PURITANOS, por Juan Manuel de Prada
(ABC, 26 de noviembre de 2016)
Afirmaba Foxá que los minutos de silencio son “la cáscara vacía de la oración”; o sea, una oración que se ha quedado sin su meollo, sin su dulce amado centro, que es Dios. Toda la ignominia que ha rodeado la muerte de Rita Barberá, empezando por ese grotesco minuto de silencio que le dedicaron (o se negaron a dedicarle) quienes antes la habían empujado a la muerte se explica porque España es una cáscara vacía que se ha quedado sin Dios. Decía ingenuamente el Kirilov de Dostoievski que “si Dios no existe, todo está permitido”; pero lo que en realidad ocurre es que, si Dios no existe, nada puede ser perdonado. En las sociedades que se han quedado sin Dios hay muchas cosas que no están admitidas (en general, todas las cosas nobles y buenas), pero nadie puede perdonarnos, porque el Dios misericordioso ha sido suplantado por unos diosecillos puritanos que, como el doctor Pedro Recio de Tirteafuera hacía con Sancho, nos apuntan con su varilla cada vez que cometemos un pecado, negándonos el perdón. Sólo en un mundo lleno de Dios fluye la vida de tal modo que haya pecado y perdón; pero allí donde falta Dios los pecados nunca se perdonan y la vida se coagula en la acusación y el reproche, porque los diosecillos puritanos nunca dejan de señalar nuestras culpas. Y como en un mundo sin Dios tampoco hay vida de ultratumba, los diosecillos puritanos que señalan los pecados del prójimo extienden su jurisdicción incluso más allá de la muerte.

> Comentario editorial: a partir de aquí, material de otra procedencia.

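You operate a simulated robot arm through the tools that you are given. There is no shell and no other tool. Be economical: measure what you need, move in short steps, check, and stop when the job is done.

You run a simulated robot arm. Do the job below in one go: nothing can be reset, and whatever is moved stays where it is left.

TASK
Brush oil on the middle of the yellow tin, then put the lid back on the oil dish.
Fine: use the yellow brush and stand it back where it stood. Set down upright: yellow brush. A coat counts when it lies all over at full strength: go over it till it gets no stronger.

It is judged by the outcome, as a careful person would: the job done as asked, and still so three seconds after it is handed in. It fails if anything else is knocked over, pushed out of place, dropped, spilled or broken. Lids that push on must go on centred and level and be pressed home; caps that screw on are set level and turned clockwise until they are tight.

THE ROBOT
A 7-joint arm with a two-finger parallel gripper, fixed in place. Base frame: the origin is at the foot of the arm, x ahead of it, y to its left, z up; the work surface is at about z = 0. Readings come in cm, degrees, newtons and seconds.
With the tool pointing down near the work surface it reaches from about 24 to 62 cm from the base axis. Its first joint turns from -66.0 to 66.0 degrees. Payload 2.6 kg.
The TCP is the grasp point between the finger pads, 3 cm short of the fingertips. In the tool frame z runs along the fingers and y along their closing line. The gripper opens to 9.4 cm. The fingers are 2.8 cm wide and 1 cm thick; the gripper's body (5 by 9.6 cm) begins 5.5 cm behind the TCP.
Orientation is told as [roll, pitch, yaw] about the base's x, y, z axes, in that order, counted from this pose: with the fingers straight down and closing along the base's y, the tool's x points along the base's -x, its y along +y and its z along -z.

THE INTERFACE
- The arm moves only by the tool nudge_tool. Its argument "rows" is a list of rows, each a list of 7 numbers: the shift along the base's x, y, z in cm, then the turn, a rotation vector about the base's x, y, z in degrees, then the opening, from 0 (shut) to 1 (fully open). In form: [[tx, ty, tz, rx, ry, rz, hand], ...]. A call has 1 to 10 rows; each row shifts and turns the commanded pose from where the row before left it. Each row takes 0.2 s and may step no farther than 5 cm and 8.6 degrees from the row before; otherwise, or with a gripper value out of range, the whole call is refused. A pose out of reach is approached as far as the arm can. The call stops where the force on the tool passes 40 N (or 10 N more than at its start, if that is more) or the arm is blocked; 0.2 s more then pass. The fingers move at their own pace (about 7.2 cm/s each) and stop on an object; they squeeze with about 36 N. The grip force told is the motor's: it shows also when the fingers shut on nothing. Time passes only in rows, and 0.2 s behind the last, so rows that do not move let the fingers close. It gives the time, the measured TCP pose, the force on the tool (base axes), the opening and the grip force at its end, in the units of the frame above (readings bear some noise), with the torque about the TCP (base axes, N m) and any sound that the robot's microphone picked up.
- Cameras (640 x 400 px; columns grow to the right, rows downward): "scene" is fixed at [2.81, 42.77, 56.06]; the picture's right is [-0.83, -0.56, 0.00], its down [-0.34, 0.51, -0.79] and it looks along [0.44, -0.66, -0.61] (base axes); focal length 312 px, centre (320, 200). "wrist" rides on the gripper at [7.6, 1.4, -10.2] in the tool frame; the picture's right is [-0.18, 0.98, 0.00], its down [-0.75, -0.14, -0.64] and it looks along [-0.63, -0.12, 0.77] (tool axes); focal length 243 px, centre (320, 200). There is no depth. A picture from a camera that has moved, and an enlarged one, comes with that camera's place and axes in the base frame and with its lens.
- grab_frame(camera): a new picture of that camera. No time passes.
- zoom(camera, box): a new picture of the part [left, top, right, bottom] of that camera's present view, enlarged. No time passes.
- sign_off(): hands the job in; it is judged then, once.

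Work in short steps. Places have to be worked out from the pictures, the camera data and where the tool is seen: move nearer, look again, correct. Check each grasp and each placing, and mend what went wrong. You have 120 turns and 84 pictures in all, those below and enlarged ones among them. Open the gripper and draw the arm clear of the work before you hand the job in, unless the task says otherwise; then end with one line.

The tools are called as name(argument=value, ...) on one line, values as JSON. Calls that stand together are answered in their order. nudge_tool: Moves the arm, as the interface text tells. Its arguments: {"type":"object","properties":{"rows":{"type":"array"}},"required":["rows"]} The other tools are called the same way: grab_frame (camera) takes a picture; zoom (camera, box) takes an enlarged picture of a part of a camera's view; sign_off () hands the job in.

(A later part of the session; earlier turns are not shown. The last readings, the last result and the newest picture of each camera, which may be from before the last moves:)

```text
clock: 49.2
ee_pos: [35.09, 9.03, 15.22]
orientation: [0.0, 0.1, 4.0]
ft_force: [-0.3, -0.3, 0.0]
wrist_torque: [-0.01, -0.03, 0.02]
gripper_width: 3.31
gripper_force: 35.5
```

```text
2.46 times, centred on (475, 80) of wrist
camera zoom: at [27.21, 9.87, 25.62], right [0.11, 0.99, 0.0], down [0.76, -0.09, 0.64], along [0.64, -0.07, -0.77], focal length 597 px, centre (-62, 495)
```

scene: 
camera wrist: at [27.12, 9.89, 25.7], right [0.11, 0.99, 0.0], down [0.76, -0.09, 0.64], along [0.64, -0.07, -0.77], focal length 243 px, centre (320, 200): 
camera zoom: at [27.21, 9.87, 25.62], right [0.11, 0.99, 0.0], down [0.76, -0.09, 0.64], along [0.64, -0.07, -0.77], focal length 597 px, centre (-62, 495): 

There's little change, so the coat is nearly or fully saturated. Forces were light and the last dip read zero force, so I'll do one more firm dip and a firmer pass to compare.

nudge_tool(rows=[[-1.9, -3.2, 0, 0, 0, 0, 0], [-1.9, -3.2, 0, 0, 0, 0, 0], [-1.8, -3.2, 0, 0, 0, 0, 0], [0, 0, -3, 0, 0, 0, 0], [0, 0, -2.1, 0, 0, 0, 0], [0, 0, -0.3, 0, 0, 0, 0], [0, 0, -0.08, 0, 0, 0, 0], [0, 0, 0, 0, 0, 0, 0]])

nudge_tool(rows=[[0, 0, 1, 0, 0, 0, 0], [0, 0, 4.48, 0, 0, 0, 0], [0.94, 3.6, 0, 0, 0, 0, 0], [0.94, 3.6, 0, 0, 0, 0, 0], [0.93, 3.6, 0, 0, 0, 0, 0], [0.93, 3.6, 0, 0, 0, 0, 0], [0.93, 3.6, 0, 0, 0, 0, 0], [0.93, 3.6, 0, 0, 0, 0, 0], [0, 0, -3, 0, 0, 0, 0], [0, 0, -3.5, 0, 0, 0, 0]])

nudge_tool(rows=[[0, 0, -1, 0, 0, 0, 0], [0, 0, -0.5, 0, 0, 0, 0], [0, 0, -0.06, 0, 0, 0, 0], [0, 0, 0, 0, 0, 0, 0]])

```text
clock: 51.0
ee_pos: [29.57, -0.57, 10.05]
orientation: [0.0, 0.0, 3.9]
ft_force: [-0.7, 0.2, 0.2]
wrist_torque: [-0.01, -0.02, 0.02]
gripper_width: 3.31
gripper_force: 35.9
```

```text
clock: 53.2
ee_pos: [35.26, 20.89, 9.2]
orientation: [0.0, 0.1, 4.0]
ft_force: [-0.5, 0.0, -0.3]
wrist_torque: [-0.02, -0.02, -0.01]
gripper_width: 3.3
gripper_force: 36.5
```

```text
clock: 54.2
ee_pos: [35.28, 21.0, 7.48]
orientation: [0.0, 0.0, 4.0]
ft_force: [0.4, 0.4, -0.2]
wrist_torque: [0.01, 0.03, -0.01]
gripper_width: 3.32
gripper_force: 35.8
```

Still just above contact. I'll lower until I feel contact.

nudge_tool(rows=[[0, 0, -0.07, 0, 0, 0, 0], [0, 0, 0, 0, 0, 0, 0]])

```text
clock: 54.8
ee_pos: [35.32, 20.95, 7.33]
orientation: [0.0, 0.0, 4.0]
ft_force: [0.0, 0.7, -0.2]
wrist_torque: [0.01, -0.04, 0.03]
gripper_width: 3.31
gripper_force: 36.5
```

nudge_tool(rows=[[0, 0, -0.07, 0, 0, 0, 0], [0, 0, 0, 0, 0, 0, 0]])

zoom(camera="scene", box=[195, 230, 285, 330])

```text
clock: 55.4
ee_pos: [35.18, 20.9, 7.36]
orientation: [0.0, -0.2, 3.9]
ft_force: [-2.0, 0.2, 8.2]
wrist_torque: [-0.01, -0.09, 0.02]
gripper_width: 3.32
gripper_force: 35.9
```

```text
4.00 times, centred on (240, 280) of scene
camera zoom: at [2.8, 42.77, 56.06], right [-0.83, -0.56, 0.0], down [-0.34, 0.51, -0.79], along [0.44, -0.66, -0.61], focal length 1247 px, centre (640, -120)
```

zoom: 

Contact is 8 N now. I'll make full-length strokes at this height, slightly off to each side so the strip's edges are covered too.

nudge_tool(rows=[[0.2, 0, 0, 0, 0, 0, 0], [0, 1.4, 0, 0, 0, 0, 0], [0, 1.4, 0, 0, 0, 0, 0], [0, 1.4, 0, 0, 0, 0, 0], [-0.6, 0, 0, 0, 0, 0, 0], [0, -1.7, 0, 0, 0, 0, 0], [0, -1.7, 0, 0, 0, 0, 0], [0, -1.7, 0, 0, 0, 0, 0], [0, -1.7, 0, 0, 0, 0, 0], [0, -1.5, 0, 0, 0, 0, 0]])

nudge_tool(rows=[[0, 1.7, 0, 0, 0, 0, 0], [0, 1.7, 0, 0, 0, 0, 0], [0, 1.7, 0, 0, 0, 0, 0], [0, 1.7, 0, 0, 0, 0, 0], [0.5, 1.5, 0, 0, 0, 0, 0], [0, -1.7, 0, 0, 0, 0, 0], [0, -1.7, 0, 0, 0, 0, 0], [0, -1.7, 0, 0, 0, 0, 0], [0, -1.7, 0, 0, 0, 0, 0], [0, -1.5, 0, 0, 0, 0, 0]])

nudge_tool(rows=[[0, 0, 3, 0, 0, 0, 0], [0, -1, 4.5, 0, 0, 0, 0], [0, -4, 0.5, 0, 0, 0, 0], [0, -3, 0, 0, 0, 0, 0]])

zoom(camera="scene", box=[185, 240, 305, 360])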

Por eso Pablo Iglesias, cual Pedro Recio de Tirteafuera que administra una severa dieta moral al prójimo, considera que nada puede ser perdonado, ni siquiera en esa otra vida donde antaño Dios era único juez, y se niega a guardar un minuto de silencio en homenaje a la difunta Rita Barberá.
La impiedad de Pablo Iglesias resulta, sin embargo, irreprochablemente lógica en un mundo sin Dios, en el que no puede haber perdón. En una sociedad religiosa, ante un cadáver se detiene el ansia justiciera, se aplaca la cólera, enmudecen los reproches; porque “la muerte todo lo calla”. Pero esta lección elemental de antropología no vale para las sociedades sin Dios, donde el puritanismo no deja de acusar ni siquiera en presencia de la muerte, donde el furor censorio de los que se creen irreprochables no se detiene ante el sufrimiento del prójimo. Pero más patético aún que este puritanismo rigorista de Iglesias es el puritanismo con freno y marcha atrás de los correligionarios de Rita Barberá, que ahora se muestran muy lloricas ante su cadáver, después de haberla abandonado a su suerte cuando aún estaba viva, mientras los medios de comunicación carroñeros le lanzaban dentelladas sin descanso, hasta conseguir que la depresión y la ansiedad la convirtieron en una sombra de lo que fue, hasta conseguir que su corazón reventara. Y estos correligionarios puritanos, después de abandonarla en vida, pretenden que su muerte tenga un efecto lustral o amnésico sobre su vileza, como si fuese la sangre del Cordero, lavando sus faltas de ayer mismo, cuando la expulsaron de su partido, cuando la dejaron sola ante las dentelladas de los carroñeros, cuando la evitaban en los pasillos, cuando no le cogían el teléfono, cuando la trataban con displicencia y hasta con desdeñosa crueldad, como siempre hacen los puritanos con el pecador (aunque sepan que no ha pecado, aunque sepan que ha pecado menos que ellos). Pero la muerte de Barberá, lejos de lavar la culpa de sus correligionarios, la hace resplandecer como una llama.
¿Y cómo piensan estos puritanos alcanzar el perdón de sus culpas? No será, desde luego, celebrando minutos de silencio, cáscaras vacías de donde ha desertado Dios, el único que –muerta Rita Barberá-- podría perdonarlos.